A medida, que a ABIHPEC considera ilegal, está sendo questionada na Justiça. Mas, segundo Basilio, o seu efeito negativo já foi sentido pelos consumidores e pela indústria. “O aumento do imposto teve de ser repassado ao preço dos produtos e contribuiu para a redução do consumo”, ele diz. Depois, 18 Estados elevaram suas alíquotas de ICMS para produtos do segmento. “Em alguns casos, a mudança foi brutal”, diz o presidente da ABIHPEC. Ele cita os casos de Minas Gerais, que aumentou em 125% o imposto sobre creme dental (passou de 12% para 27%); do Paraná, que subiu em 108,3% a alíquota para protetor solar (de 12% para 25%); e de Alagoas, Pernambuco e Sergipe, que aumentaram o ICMS em mais de 30%, encarecendo, além de protetor solar e creme dental, produtos como sabonete, desodorante, xampu, escova dental, papel higiênico, absorvente higiênico, fralda descartável, entre outros. Ao provocar aumento de preços, a elevação tributária acabou sendo um dos fatores
que mais pesaram na reversão dos resultados do segmento, acredita Basílio.

Retração

Depois de crescer de forma ininterrupta durante 23 anos, o setor sofreu uma queda de 9,3% em 2015, o que obrigou as empresas a reduzir investimentos em inovação e acabou gerando redução da atividade econômica ou desemprego em toda a cadeia de produção, distribuição e prestação de serviços. Na indústria, por exemplo, o número de empregos diretos caiu de 126 mil em 2014 para 122,2 mil em 2015 – uma perda de 3,8 mil vagas de trabalho.

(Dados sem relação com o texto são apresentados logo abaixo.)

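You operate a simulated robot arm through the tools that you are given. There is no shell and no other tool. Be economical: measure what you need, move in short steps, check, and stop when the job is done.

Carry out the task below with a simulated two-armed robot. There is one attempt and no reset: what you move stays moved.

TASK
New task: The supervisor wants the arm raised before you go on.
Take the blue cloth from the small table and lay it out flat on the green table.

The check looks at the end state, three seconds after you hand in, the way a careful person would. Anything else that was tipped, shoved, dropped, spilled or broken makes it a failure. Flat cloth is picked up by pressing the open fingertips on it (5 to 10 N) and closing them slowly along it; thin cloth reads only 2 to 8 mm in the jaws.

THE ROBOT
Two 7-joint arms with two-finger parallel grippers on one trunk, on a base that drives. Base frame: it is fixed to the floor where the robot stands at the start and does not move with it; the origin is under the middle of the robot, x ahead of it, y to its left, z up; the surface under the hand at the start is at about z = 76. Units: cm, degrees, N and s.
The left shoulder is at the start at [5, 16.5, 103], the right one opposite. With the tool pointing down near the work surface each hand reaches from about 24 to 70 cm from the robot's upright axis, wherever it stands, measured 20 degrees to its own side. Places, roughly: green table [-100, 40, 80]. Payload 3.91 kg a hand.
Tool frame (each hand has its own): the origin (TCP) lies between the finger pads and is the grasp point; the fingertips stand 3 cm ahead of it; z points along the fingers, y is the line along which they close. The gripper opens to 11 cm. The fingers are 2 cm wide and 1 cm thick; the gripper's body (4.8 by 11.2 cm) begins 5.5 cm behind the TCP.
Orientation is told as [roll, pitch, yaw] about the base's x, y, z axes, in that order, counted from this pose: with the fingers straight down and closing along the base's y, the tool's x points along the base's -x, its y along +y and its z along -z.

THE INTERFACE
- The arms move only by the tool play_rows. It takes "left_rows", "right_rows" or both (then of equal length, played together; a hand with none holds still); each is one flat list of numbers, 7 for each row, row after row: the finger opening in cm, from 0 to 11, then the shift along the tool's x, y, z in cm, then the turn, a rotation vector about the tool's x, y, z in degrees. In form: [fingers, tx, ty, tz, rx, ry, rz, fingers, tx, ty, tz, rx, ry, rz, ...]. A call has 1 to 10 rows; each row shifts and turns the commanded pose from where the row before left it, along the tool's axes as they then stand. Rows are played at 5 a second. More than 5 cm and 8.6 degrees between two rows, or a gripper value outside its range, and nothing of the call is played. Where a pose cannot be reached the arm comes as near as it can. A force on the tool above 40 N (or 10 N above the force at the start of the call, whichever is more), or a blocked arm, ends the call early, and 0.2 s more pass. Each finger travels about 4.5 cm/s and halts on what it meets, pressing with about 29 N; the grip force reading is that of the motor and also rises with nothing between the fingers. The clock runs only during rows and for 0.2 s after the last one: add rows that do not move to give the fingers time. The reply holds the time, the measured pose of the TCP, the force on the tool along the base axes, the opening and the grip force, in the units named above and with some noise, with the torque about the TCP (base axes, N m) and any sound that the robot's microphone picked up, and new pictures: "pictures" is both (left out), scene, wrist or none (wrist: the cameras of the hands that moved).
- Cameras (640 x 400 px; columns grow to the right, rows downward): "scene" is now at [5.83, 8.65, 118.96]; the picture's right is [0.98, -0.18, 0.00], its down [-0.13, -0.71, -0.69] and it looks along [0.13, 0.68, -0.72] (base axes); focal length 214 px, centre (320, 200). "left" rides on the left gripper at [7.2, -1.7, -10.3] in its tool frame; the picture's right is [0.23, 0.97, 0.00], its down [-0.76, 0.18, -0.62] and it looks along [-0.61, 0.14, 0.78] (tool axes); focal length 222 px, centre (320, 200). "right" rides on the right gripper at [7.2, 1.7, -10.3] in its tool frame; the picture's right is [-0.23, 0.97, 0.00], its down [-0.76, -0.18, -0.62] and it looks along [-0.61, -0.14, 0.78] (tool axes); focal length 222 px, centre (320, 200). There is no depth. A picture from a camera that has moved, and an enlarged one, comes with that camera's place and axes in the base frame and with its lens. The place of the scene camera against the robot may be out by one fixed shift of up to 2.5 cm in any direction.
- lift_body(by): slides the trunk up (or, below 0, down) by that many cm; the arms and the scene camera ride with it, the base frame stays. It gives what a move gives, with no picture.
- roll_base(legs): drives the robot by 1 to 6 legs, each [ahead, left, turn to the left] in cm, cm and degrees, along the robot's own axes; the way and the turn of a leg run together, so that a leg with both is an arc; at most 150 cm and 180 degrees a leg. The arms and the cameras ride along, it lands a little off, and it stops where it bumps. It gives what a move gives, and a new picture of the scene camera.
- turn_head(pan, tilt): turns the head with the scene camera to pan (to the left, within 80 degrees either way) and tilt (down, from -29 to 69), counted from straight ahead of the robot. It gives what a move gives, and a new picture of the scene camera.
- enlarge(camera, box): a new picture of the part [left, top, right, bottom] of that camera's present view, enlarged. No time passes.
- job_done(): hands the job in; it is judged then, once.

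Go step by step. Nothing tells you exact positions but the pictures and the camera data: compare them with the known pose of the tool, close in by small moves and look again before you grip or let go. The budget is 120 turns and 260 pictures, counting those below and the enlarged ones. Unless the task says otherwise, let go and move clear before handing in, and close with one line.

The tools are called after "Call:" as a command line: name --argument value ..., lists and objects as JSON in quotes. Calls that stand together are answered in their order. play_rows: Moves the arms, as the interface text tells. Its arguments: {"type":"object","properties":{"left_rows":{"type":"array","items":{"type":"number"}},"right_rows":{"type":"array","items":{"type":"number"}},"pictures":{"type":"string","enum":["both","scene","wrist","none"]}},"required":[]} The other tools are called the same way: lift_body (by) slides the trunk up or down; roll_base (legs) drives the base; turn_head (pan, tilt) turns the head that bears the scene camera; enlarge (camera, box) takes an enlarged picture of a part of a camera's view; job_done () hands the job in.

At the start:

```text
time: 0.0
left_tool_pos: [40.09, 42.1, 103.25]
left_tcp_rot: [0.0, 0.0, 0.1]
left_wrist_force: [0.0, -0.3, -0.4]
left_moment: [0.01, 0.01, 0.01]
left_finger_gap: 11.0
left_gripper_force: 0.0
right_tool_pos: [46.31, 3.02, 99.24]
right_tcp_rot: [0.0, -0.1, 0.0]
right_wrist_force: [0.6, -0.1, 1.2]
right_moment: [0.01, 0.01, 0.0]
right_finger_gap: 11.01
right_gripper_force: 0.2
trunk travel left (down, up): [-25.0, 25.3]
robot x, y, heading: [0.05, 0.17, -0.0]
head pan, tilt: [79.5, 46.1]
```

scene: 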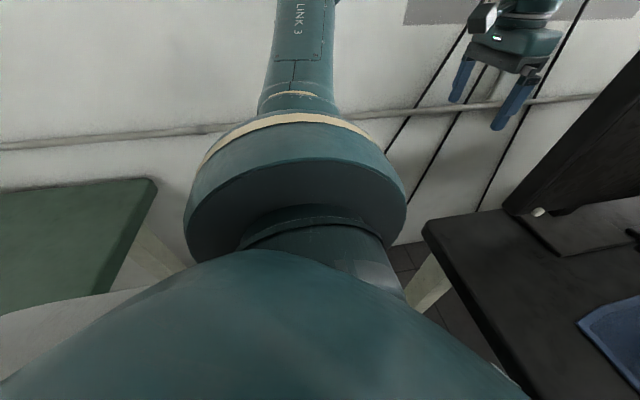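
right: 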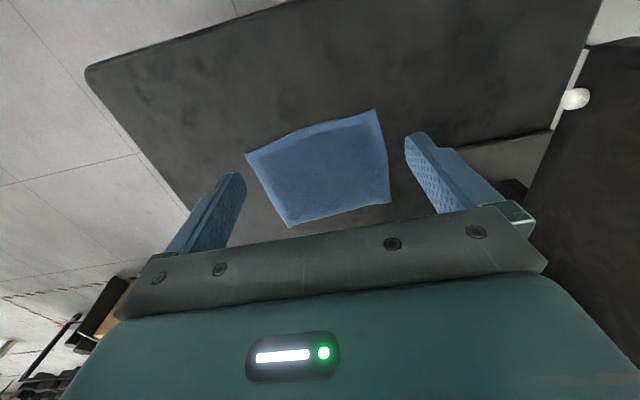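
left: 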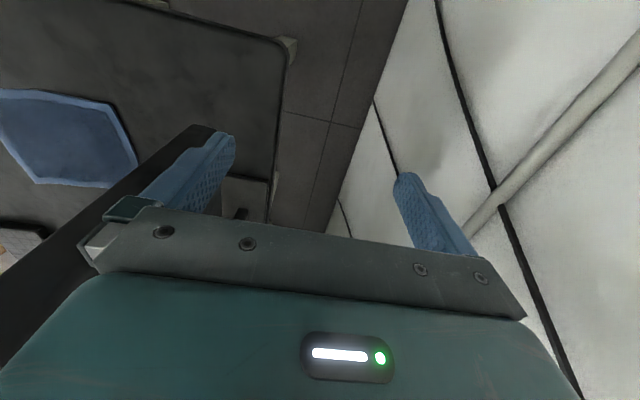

Para Basílio, a ideia de que elevar impostos de setores já altamente tributados pode trazer alívio para as contas públicas não passa de uma ilusão. “Em um País que precisa fortalecer sua indústria, gerar mais investimentos e proporcionar produtos cada vez melhores para a saúde e o bem-estar da população, isso é um tiro no pé”, afirma.

Setor é alvo de preconceito

Em 2015, os impostos, as taxas e as contribuições aplicados no País representaram 32,66% do Produto Interno Bruto (PIB). O segmento de Higiene Pessoal, Perfumaria e Cosméticos, porém, pagou por volta de 39%. E esse número deve passar dos 40% em 2016, como resultado da elevação tributária.

Isso mostra que, para os responsáveis pela definição da carga tributária, produtos como protetor solar, sabonete, xampu, fralda descartável, e cosméticos em geral não estão entre os itens essenciais. “Existe preconceito em relação ao nosso setor”, afirma Manoel Teixeira Simões, diretor da ABIHPEC.

A percepção de que esses produtos são menos essenciais não reflete, porém, a opinião nem os hábitos de consumo da população, como inúmeras pesquisas já mostraram. E um dado que fala por si: enquanto o Brasil como um todo ocupa hoje a 8ª posição entre as maiores economias do mundo, no setor de HPPC somos o 4º maior mercado.

Há quem veja nessa discriminação, inclusive, uma questão de gênero, uma vez que são as mulheres que tradicionalmente mais cuidam da saúde e do bem-estar da família – e, portanto, são as principais consumidoras desses produtos –, enquanto que os órgãos tributários ainda são predominantemente chefiados por homens. Ou de que outra maneira se poderia explicar o fato de que a média do IPI sobre os produtos de HPPC está ao redor de 20%, enquanto a gravata, por exemplo, um item meramente decorativo de consumo masculino, tem alíquota de 0%?